The lifespan of an RV depends on several factors. Maintenance and care are paramount. Correct upkeep, regular inspections, and timely repairs can significantly extend an RV’s longevity. Usage patterns also play a role, as occasional weekend trips tend to be less demanding on the vehicle than continuous, full-time use. The type and quality of the RV also matter. Motorized RVs typically have a shorter lifespan than towable ones, and build quality varies greatly among manufacturers.
There’s no straightforward answer for how long RVs last. On average, a well-maintained RV can last between 15 to 30 years. The good news is, that there are many things you can do to help your RV camper last many years.
What Type of RV Lasts the Longest?
Towable RVs like travel trailers and fifth wheels tend to have extended lifespans because they lack complex engines and drivetrains, making them easier to maintain over time. Among motorized RVs, Class B and Class C motorhomes typically last longer than their larger Class A counterparts due to their simpler systems. Additionally, pop-up campers, which enthusiasts like for their straightforward design, can endure with minimal maintenance.

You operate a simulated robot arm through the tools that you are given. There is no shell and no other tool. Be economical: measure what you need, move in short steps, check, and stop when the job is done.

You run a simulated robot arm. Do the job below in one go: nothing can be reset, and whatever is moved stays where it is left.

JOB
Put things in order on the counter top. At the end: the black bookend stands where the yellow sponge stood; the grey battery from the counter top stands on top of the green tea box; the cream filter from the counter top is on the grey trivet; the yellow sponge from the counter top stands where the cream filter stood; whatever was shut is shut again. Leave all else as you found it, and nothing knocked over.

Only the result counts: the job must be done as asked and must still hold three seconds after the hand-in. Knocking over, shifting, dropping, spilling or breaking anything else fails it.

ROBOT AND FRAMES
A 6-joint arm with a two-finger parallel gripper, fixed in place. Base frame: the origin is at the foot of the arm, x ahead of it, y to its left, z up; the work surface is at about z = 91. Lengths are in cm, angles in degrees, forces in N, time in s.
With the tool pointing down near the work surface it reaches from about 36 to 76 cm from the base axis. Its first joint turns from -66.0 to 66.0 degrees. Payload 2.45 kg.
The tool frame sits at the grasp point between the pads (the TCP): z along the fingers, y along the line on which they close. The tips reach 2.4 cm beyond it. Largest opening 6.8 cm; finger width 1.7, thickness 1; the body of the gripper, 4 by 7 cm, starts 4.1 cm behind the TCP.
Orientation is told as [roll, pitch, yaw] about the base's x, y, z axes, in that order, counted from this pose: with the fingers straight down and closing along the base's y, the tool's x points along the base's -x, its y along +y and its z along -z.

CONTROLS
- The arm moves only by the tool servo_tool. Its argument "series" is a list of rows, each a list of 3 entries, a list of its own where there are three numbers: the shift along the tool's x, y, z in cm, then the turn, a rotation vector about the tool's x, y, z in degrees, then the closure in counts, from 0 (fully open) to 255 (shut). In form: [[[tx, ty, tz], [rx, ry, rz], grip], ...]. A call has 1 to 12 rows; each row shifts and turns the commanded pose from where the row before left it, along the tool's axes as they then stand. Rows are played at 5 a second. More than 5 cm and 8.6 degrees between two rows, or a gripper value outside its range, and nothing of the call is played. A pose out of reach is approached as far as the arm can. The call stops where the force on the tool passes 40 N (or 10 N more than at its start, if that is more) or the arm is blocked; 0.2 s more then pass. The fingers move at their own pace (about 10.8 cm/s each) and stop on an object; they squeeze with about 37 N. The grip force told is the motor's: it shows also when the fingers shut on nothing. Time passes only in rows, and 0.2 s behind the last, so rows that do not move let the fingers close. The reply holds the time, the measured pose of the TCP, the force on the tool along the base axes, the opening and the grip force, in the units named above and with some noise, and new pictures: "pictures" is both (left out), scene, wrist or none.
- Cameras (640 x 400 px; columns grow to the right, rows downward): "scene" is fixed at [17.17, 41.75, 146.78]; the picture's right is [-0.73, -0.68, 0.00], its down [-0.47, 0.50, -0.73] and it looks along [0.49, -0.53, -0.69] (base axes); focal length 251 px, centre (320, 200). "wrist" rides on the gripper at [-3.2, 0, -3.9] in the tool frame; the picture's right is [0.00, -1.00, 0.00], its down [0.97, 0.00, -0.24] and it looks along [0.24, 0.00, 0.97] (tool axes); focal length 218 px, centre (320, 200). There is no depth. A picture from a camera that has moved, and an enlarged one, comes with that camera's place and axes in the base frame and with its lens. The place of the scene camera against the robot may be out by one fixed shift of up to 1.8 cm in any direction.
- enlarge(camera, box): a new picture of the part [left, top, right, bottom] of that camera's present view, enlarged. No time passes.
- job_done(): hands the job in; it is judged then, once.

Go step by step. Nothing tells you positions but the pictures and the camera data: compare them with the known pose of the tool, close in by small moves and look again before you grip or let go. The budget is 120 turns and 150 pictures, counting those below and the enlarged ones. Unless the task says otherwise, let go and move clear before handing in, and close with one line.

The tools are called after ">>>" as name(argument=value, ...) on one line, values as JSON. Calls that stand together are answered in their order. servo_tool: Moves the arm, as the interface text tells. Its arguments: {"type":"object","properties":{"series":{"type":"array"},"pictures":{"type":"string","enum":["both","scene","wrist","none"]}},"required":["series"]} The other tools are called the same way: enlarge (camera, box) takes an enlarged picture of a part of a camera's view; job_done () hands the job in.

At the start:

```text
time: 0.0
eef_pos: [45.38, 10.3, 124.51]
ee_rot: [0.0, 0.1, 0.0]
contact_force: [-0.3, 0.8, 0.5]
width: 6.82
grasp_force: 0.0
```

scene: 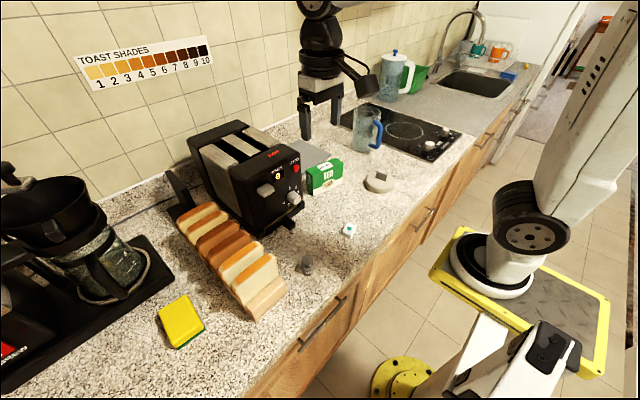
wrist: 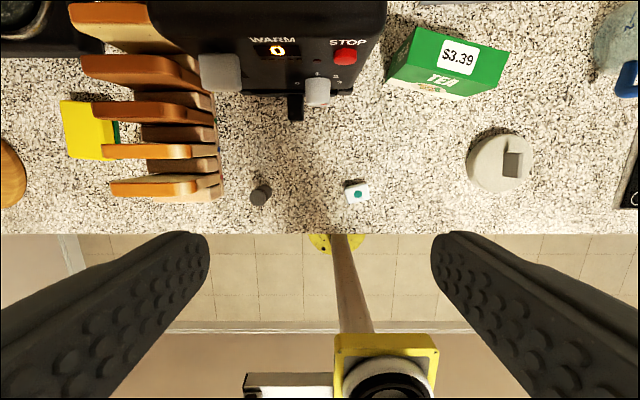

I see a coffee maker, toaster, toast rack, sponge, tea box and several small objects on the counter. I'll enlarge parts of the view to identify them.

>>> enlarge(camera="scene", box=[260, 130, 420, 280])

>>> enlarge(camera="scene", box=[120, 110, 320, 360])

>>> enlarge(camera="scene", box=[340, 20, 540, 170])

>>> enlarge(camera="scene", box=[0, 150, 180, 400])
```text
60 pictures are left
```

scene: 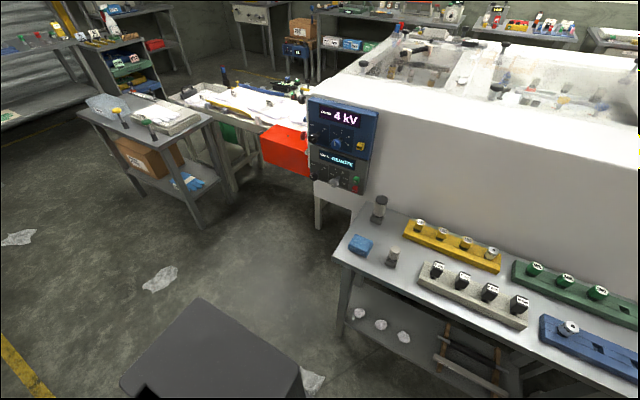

For those seeking an RV with a reputation for longevity, fiberglass campers are worth considering. Fiberglass construction offers exceptional durability, resistance to water damage, and longevity compared to traditional materials like wood.
Help Your RV Camper Last a Lifetime With These Hacks
While many factors can influence how long your RV lasts, there are plenty of preventative things you can do to help extend its lifetime. Let’s take a closer look at the fifteen hacks you should do to your RV.
1. Use Covered Storage When Not in Use
Sheltering your RV in covered storage can be a game-changer for its longevity, and is our #1 recommendation for increasing your RV’s life. UV rays and water damage are notorious for silently eroding the integrity of RVs.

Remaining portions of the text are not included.